Vendre son entreprise : cession du fonds de commerce ou cession des titres ?

Avocat droit des affaires et droit fiscal à Bordeaux

Que ce soit pour un départ à la retraite, ou pour exercer une nouvelle activité, plusieurs raisons peuvent pousser le dirigeant à vendre son entreprise.

Une fois la décision prise, il s’interroge, à juste titre, sur les modalités de cession de son activité, et plus précisément sur l’opportunité d’une vente de son fonds de commerce ou, au contraire, des titres de sa société.

La réponse en faveur de l’une ou l’autre de ces options n’est pas évidente et dépend des circonstances d’espèce.

En effet, la vente d’un fonds et la vente des titres d’une société emportent chacune des conséquences bien différentes, tant pour le vendeur, que pour l’acquéreur.

Ainsi, la vente des titres peut faciliter l’accompagnement de l’acquéreur lors de la reprise de l’entreprise du vendeur. En effet, une cession échelonnée des titres peut permettre un désengagement progressif du vendeur, à un rythme décidé d’un commun accord avec l’acquéreur.

En outre, contrairement à la cession de titres qui implique nécessairement la transmission à l’acquéreur de l’ensemble de dettes et obligations pesant sur la société, la transmission du fonds de commerce n’emporte que la transmission des actifs et contrats liés à l’exploitation de l’entreprise (bail, contrats de travail et d’assurance).

Le repreneur est donc certain qu’il ne pourra pas être poursuivi par des créanciers de la société à raison de dettes contractées avant la vente.

Par conséquent, et contrairement aux usages en matière de vente de titres, aucun contrat de garantie d’actif et de passif ne sera souscrit par le vendeur.

Il s’agit indéniablement d’un avantage, tant pour le repreneur, que pour l’acquéreur.

Pour le vendeur tout d’abord, qui ne prend aucun engagement d’indemnisation envers le vendeur dans la mesure où il ne transmet aucune dette. Il n’est donc pas contraint, comme cela est généralement le cas s’agissant de la vente de titres de société, d’immobiliser une partie du prix de vente du fonds.

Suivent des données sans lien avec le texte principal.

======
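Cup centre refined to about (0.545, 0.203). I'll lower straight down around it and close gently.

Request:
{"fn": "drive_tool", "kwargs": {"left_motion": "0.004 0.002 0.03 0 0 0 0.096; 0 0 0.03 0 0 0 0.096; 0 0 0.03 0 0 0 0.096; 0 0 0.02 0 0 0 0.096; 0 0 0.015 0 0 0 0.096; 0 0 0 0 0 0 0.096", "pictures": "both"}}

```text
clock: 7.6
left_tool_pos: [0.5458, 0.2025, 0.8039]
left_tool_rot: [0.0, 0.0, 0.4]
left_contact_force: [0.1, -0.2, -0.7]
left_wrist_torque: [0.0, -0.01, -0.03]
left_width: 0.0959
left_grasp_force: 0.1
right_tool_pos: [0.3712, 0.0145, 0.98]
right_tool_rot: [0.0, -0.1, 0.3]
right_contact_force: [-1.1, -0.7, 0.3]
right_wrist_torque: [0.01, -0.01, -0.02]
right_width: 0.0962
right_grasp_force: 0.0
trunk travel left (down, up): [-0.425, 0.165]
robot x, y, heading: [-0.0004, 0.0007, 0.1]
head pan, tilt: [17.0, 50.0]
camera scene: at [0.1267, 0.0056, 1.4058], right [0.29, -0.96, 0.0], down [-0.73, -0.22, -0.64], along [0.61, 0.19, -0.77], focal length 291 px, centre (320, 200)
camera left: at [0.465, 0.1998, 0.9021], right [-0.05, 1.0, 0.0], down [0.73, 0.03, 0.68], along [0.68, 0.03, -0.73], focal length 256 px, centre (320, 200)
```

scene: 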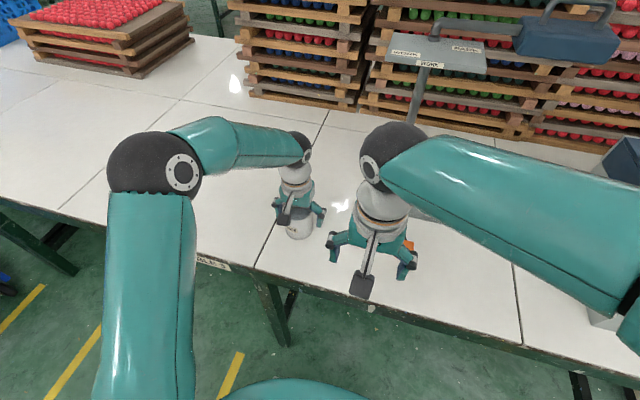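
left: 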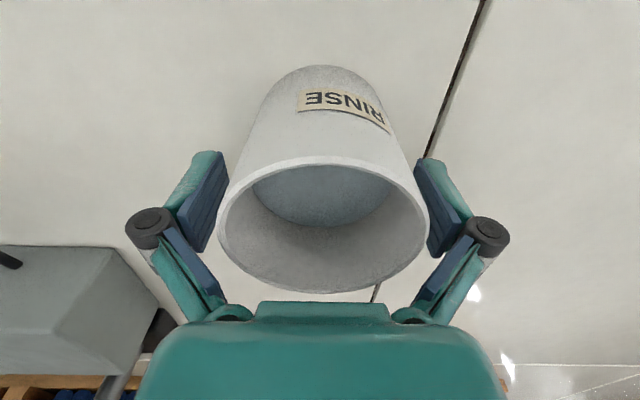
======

Pour l’acquéreur, ensuite, qui est  certain de ne pas être poursuivi à raison de manquements antérieurs à la vente du fonds.  

Attention, toutefois, le vendeur doit avoir en tête qu’en cas de cession de son fonds, le prix de vente sera indisponible tant que durent les délais d’opposition et de solidarité fiscale, soit pendant environ 4 mois après la signature de l’acte de cession. A l’inverse, la vente de titre n’est soumise à aucun délai d’opposition.

Par ailleurs, la cession du fonds de commerce, contrairement à la cession de parts ou actions de sociétés, peut être soumise au droit de préemption de la commune. De même, en cas d’exercice d’une activité réglementée, la cession sera soumise à l’agrément des autorités concernées.

L’ensemble de ces formalités implique des délais supplémentaires qui doivent être intégrés dans le projet de cession de l’entreprise.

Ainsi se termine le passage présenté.